Task list:
- A) Provide the original wording of the provided passage from "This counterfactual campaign" as far as "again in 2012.".
- B) Extend the provided passage, starting right after its last sentence.

Provided passage:
▽

Using Bush’s playbook

"Karl Rove politics" aren't quite dead: Obama's strategy in 2012 will mirror W's in 2004

George W. Bush and Barack Obama (Credit: Reuters/Larry Downing)

Barack Obama’s presidency was born from nothing so much as his repudiation of George W. Bush’s administration — its policies and politics, its style and tone. One of Obama’s most effective 2008 stump speech refrains was his promise to end the era of “Scooter Libby justice, ‘Brownie’ incompetence and Karl Rove politics.”

But the political dynamics for winning a second presidential term often differ markedly from winning the first. So don’t be surprised by many eerie parallels between Obama’s 2012 reelection bid and Bush’s 2004 campaign. The president may not rely upon “Karl Rove politics” in the strictest sense, and nobody would confuse David Axelrod with Rove. But Obama’s reelection route and rhetoric may bear more than a few Rovian hallmarks.

Now that Mitt Romney has won the Republican nomination, two key features prevail over the 2012 campaign — and both were also plainly evident in 2004. First, the incumbent president’s reelection fortunes are far from certain; and, second, the incumbent faces a decent but nevertheless weak challenger who is further hampered by internal problems within his party’s coalition.

Because incumbents can’t run for reelection promising “change,” and because “hope” during a lingering recession was also off the menu, the Obama campaign’s 2012 theme of  “forward” — a word that often follows “plow,” mind you — was the best available alternative. That said, and substituting the economy for terrorism, Obama is implicitly if not explicitly advancing the same theme Bush did in 2004: America suffered a tough blow, but the situation could have been worse and, more to the point, under my stewardship the nation is steadily regaining its footing.

This counterfactual campaign theme — vote for me not because of what happened, but what might have but didn’t — is a common thread for Bush and Obama. It’s not an uplifting message, but it sufficed in 2004 and Obama is counting on it working again in 2012.

Politics 101 further dictates that when an incumbent’s reelection is in doubt, he must go negative against the challenger. Obama political operatives in the White House and at the Democratic National Committee long ago made it abundantly clear they were willing to do just that. Team Obama may not go negative against Romney to the degree the Bush camp did against John Kerry in 2004. (By mid-summer 2004, 75 percent of Bush’s TV ads were negative attacks on Kerry.) But don’t be surprised if attacks on Romney’s record and even character are plentiful, harsh and relentless. In 2008, America saw candidate Obama’s toothy grin; four years later, expect to see President Obama’s fangs.

△

Source excerpt:
▽

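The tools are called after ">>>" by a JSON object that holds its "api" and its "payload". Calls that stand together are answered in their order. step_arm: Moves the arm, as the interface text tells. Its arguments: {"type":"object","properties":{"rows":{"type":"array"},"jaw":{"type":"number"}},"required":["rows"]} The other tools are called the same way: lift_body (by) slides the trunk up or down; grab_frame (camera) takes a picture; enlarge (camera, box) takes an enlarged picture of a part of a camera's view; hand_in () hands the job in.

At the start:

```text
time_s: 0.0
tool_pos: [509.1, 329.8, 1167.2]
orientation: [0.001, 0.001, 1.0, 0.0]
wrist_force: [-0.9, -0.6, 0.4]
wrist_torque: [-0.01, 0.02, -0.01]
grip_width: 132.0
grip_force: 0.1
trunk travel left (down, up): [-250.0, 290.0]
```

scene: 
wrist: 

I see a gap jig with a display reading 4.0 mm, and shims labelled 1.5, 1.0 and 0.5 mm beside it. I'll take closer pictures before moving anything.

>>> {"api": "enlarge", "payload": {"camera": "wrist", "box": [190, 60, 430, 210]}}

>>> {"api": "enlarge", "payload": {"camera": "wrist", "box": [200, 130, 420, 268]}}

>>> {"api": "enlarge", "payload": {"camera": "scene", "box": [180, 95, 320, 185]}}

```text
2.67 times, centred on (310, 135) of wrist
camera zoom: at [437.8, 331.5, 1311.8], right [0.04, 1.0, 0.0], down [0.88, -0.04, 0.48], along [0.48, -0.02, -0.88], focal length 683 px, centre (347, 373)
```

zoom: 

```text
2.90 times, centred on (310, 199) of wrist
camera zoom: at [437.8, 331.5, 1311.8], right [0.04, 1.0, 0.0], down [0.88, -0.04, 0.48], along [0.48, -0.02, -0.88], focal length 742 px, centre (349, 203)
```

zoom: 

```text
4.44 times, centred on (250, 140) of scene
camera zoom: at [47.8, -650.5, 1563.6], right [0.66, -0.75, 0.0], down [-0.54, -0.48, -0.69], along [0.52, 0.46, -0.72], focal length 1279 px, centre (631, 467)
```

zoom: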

△

Final answers:
- A)
This counterfactual campaign theme — vote for me not because of what happened, but what might have but didn’t — is a common thread for Bush and Obama. It’s not an uplifting message, but it sufficed in 2004 and Obama is counting on it working again in 2012.

- B)
Expect the Obama camp to emphasize two major critiques of Romney: that he is a flip-flopper willing to say anything or reverse any position to win; and that he is an economic royalist whose personal and public life suggest a person incapable of understanding the lives and struggles of average Americans. Again — note the unusual parallels with 2004.

Although Romney is a Republican former governor and Kerry was at the time his state’s Democratic junior U.S. senator, the two Massachusetts pols make for similar targets. Each man is an extraordinarily rich preppie and Ivy Leaguer. Each represents the liberal wing of his respective party. Each has shown a propensity for ruining an otherwise valid point with sloppy, backfiring language. And each has a reputation for lacking political spine.

The flip-flop frame is candidate character assassination of the first order. Like the lone negative number in a string of multiplied positives, the critique that nobody can trust any statement or claim made by a politician has the potential to negate every accomplishment or promise. If it sticks, it can be fatal, as Kerry learned in 2004.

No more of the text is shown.